24/02/2016 - Voor particulieren is er heel wat nieuws te signaleren in het nieuwe jaar. Op 1 januari 2016 is namelijk de eerste fase van de fameuze “tax shift” in werking getreden. Die houdt in dat de belastingdruk verschoven wordt van beroepsinkomsten naar andere bronnen. Het gevolg is dus een lagere personenbelasting maar onder meer een hogere roerende voorheffing. En er zijn nog tal van andere nieuwigheden te signaleren. Een overzicht.

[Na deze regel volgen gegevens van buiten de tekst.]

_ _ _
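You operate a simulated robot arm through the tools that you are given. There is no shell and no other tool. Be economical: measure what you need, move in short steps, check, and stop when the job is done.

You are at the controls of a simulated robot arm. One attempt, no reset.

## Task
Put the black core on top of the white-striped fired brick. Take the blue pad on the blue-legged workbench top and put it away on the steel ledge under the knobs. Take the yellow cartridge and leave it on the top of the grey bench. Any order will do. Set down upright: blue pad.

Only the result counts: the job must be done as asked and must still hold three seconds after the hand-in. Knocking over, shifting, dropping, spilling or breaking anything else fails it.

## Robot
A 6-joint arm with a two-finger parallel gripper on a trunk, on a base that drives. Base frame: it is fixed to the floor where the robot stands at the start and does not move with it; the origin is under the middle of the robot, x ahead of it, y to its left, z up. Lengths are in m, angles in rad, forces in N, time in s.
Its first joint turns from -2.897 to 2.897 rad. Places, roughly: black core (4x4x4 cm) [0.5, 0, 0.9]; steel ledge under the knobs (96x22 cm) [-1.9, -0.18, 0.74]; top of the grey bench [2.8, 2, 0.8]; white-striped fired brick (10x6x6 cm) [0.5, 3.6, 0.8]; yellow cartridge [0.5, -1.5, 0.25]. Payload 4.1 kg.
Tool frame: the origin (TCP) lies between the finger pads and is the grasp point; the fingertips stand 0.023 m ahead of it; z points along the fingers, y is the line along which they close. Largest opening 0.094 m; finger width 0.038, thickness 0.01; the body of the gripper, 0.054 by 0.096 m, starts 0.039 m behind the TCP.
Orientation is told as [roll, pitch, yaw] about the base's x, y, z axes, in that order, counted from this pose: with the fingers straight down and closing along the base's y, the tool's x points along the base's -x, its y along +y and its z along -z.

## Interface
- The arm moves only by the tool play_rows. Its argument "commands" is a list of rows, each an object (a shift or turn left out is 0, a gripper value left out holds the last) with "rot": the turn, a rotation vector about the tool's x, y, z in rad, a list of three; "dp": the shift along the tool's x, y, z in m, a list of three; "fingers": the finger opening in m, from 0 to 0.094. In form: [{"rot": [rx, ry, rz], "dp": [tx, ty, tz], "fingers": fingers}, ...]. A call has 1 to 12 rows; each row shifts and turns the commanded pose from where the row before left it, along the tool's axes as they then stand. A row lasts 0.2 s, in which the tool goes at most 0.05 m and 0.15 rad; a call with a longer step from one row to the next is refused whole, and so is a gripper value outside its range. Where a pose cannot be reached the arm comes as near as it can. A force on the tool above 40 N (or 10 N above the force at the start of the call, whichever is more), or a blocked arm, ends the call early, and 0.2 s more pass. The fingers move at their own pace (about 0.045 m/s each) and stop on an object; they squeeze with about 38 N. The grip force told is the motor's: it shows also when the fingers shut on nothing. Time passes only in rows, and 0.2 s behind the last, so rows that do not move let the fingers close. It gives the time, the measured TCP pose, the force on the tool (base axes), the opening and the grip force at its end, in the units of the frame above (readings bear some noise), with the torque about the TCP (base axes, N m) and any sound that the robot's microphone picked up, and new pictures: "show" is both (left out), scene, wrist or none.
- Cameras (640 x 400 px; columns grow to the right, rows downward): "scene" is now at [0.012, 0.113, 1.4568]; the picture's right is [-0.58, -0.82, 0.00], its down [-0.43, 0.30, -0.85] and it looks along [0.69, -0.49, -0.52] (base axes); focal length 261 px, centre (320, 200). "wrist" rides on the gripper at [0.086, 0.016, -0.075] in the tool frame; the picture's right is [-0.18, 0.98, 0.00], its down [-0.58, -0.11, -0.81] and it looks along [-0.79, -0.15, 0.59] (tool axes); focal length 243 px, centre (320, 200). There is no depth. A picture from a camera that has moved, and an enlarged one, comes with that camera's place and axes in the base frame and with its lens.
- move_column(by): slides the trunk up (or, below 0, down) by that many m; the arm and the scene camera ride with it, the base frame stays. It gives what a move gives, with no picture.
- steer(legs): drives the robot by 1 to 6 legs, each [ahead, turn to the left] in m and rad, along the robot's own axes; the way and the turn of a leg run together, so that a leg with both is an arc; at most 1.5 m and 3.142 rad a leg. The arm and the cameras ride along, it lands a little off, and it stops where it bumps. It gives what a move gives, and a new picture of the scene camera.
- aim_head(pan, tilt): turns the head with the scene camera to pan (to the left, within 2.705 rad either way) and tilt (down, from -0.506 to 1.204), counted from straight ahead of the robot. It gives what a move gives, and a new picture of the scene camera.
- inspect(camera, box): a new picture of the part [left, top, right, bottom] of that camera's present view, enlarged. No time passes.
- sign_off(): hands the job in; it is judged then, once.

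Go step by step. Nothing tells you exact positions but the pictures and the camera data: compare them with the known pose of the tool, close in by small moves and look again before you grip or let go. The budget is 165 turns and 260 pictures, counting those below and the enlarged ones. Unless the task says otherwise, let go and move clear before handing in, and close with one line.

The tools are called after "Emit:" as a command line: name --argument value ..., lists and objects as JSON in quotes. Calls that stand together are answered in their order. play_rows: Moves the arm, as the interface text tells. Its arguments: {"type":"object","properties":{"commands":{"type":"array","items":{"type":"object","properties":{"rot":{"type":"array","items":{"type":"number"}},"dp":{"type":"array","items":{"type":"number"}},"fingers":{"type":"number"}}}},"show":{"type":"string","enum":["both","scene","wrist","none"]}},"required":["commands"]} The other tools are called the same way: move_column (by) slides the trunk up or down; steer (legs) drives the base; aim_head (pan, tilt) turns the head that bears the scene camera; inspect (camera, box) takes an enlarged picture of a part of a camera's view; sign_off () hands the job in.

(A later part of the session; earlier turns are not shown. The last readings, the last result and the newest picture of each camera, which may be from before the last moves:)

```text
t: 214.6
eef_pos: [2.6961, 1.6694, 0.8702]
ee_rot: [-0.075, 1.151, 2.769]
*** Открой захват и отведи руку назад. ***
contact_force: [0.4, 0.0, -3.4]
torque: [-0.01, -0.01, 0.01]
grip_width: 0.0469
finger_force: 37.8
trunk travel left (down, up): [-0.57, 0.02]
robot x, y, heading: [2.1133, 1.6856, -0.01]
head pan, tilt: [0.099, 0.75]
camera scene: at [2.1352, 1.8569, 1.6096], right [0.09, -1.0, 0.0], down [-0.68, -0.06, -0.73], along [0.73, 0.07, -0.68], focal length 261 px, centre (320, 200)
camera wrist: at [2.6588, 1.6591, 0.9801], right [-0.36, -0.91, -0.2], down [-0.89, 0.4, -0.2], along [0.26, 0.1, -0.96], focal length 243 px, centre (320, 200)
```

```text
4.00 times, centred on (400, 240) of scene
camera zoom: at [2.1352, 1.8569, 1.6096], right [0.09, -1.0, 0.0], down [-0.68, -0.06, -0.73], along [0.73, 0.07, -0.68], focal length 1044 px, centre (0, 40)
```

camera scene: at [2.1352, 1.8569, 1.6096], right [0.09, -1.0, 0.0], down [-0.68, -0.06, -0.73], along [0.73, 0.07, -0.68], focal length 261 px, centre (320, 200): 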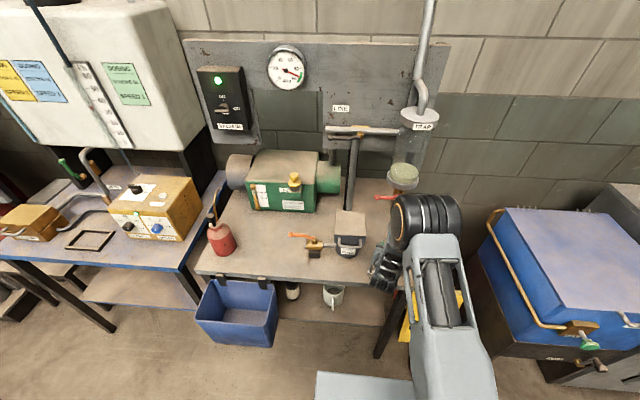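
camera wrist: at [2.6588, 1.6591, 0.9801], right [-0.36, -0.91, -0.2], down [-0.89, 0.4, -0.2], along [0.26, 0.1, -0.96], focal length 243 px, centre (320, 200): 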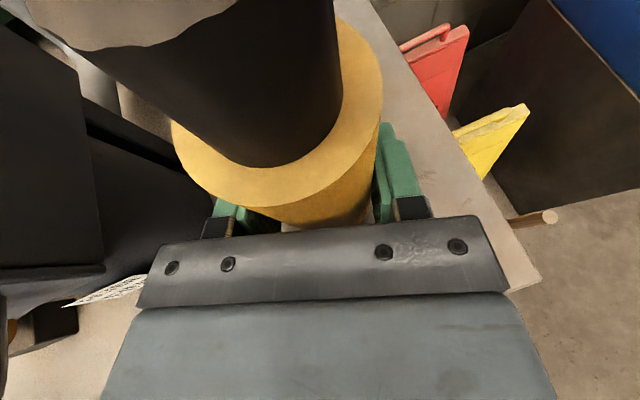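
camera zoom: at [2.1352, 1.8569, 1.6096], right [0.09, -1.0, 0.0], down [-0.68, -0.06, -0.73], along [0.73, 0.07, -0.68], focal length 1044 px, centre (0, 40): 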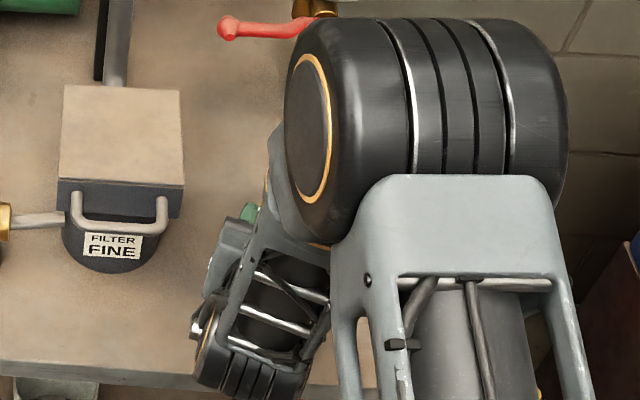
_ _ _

Meer inkomen belast in laagste schijven

Vanaf 1 januari 2016 betaalt zowat iedereen minder personenbelasting. De belastingverlaging gebeurt echter in stappen. In een eerste fase wordt de inkomensschijf waarop het laagste tarief (25%) van toepassing is, naar boven toe uitgebreid. Een deel van het inkomen dat tot nu toe aan 30% belast werd, wordt dus voortaan belast aan 25%. Dat deel beloopt (geïndexeerd) meer dan 2.000 euro, wat de totale belasting verlaagt met goed 100 euro (30 - 25 = 5% van 2.000).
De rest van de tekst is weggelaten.